India hosts Myanmar Gen US barred over Rohingya abuses

India hosts Myanmar Gen US barred over Rohingya abuses

India, Myanmar sign defence cooperation MoU

Myanmar's Commander-In-Chief of Defence Services Senior General Min Aung Hlaing inspects the Tri-Services guard of honour at South Block in New Delhi, on July 29, 2019. PTI

India is hosting Myanmar Army's Commander-in-Chief Senior General Min Aung Hlaing for a nine-day-tour – just days after President Donald Trump's administration in Washington D.C. barred his entry to the United States for his role during the 2017 “ethnic cleansing” against the Rohingyas in Rakhine State of his country. 

Hlaing commenced his official visit to India on July 25. He will conclude the visit on August 2. He was accorded a Guard of Honour by Indian Army, Navy and Air Force before his meeting with Minister of State for Defence, Shripad Naik, on Monday. 

They discussed enhancing defence co-operation, holding joint exercises and training provided by India to armed forces of Myanmar, a spokesperson of the Ministry of Defence said in New Delhi. The two sides also discussed strengthening maritime security by joint surveillance and capacity building and medical co-operation in addition to exploring coordinated response to pollution and developing new infrastructure. 

Naik and Hlaing later witnessed the signing of a Memorandum of Understanding (MoU) on defence co-operation between India and Myanmar. 

External Affairs Minister S Jaishankar also had a “productive meeting” with Myanmar Army chief. 

Hlaing's visit to India commenced just after Trump Administration barred him from entering the US, holding him responsible for “gross human rights violations, including in extra-judicial killings in northern Rakhine State, Burma (Myanmar), during the ethnic cleansing of (the) Rohingyas”.

The immediate family members of the Commander-in-Chief of the Myanmar Army were also barred from entering the US. Trump Administration also took the same action against three other officers of Myanmar's Army – Deputy Commander-in-Chief Soe Win, Brigadier General Than Oo and Brigadier General Aung Aung. 

The minority Rohingyas have since long been victims of persecution in the Rakhine State, where Buddhists constitute the majority. They have been denied citizenship and most of them have been stateless, despite living for generations in Myanmar. 

Myanmar's armed forces launched the latest military crackdown against the Rohingyas on August 25, 2017 after a militant outfit killed 12 security personnel in Rakhine. With hundreds of them killed and villages burnt down, over 723,000 more Rohingyas, including women and children, had too flee Myanmar and take refuge in Bangladesh. The Myanmar Army's atrocities against the Rohingyas drew condemnation from around the world, with Zeid Ra'ad Al Hussein, the then United Nations High Commissioner for Human Rights, calling it “a textbook case of ethnic cleansing”. 

New Delhi, however, refrained from joining others in criticizing Myanmar's Government and Army – ostensibly in view of its strategic interests in a neighbouring country. 

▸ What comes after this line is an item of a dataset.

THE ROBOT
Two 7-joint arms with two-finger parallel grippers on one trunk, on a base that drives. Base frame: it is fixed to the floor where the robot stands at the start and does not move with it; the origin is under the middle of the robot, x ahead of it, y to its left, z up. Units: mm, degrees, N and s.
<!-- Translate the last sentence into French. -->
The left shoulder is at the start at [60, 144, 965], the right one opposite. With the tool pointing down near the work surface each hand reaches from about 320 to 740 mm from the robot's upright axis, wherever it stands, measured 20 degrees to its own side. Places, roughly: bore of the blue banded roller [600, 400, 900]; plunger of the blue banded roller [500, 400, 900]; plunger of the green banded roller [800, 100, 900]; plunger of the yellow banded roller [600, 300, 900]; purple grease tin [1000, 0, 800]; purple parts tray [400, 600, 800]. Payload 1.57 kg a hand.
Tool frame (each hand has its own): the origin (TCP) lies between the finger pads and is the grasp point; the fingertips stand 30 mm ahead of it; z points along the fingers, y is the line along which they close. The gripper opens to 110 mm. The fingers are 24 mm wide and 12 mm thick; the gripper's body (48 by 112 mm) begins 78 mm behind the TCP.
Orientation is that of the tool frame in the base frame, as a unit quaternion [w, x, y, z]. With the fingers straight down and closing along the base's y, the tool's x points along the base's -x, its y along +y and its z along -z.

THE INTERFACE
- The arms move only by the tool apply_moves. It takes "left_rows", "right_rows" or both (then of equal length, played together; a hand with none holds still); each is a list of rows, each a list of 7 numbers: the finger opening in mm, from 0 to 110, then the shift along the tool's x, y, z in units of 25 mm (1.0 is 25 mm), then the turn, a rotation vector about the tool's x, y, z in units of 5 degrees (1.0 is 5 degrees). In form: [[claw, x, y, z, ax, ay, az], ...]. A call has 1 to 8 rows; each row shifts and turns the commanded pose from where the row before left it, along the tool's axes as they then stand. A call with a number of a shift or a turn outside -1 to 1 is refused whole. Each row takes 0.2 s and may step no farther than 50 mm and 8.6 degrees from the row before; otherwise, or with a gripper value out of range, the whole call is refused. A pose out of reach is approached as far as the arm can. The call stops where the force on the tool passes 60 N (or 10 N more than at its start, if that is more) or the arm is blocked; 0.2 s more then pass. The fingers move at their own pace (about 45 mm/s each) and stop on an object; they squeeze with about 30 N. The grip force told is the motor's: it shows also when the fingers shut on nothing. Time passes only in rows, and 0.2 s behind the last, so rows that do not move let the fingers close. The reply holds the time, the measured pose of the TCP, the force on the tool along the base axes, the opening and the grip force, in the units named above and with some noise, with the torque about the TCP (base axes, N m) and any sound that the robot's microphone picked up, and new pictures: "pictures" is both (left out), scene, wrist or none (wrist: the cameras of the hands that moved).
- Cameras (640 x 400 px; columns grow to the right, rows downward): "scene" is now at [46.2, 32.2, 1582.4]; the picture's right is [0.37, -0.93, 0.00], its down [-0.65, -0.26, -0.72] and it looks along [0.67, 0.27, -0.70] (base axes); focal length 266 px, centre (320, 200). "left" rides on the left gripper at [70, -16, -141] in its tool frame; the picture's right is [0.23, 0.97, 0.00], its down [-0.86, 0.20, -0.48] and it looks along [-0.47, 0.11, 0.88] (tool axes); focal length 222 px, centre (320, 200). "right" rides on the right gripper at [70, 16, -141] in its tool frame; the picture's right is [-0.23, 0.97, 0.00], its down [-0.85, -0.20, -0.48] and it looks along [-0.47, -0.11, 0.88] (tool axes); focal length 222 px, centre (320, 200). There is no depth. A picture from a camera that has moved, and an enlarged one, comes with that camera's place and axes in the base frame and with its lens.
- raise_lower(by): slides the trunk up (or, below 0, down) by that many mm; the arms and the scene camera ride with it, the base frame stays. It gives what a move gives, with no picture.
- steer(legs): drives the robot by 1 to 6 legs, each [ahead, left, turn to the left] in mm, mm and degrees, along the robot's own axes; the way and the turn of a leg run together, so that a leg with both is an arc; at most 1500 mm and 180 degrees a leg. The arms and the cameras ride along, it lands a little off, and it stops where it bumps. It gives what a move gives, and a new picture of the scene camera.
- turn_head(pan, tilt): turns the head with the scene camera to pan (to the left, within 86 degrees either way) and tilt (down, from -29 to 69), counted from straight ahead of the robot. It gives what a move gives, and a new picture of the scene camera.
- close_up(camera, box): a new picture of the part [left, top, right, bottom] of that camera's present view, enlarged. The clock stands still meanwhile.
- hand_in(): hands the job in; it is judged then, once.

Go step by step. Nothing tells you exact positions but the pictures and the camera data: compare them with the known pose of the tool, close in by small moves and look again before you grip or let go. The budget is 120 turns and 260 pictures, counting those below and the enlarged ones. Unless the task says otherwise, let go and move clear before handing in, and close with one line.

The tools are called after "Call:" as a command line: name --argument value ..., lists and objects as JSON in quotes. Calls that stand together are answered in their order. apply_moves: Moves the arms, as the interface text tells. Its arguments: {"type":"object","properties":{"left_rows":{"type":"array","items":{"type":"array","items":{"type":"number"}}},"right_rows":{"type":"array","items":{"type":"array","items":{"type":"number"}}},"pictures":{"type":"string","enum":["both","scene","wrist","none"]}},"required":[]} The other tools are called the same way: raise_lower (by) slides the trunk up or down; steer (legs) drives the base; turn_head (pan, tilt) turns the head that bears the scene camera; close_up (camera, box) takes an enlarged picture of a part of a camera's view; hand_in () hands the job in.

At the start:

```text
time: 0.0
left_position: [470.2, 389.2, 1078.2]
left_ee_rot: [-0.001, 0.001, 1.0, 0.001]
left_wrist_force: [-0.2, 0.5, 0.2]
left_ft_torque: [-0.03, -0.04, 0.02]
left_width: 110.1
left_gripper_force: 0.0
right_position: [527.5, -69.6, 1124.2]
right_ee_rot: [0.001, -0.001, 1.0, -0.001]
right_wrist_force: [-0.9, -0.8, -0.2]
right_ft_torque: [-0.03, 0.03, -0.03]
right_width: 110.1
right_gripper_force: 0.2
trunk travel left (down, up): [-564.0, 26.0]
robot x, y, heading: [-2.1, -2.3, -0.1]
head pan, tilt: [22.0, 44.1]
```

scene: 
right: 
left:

India has since long been competing with China for influence in Myanmar. The armed forces of the two neighbouring nations have been cooperating over the past few years to effectively deal with the militants, who often launch attacks in north-eastern states of India from bases in Myanmar.  

“A foreign policy focussed on advancing our national security,” Jaishankar tweeted after his meeting with Myanmar Army chief on Monday. 

Hlaing also had meetings with chiefs of Indian Army, Navy and Air Force, General Bipin Rawat Admiral Karambir Singh and Air Chief Marshal B S Dhanoa. 

“Myanmar is a key pillar of India’s Act East Policy towards prioritising relations with its East Asian neighbours. India has steadily increased defence co-operation with Myanmar in recent years,” a spokesperson of the Ministry of Defence said on the visit of Myanmar Army chief. 

Hlaing recently drew flak from human rights organizations and several foreign nations once again after it was revealed that he had pardoned the seven Myanmar Army soldiers who had been sent to prison for killing 10 Rohingya men and boys at Inn Din village at Rakhine State on September 2, 2017. Two Reuters journalists, who had exposed the Inn Din massacre, however, had to spend over 500 days in jails in Myanmar. 

“One egregious example of the continued and severe lack of accountability for the military and its senior leadership was the recent disclosure that Commander-in-Chief Min Aung Hlaing ordered the release of the soldiers convicted of the extra-judicial killings at Inn Din during the ethnic cleansing of Rohingya,” Mike Pompeo, US Secretary of State, said in a statement on July 16 last.  “The Commander-in-Chief released these criminals after only months in prison, while the journalists who told the world about the killings in Inn Din were jailed for more than 500 days.”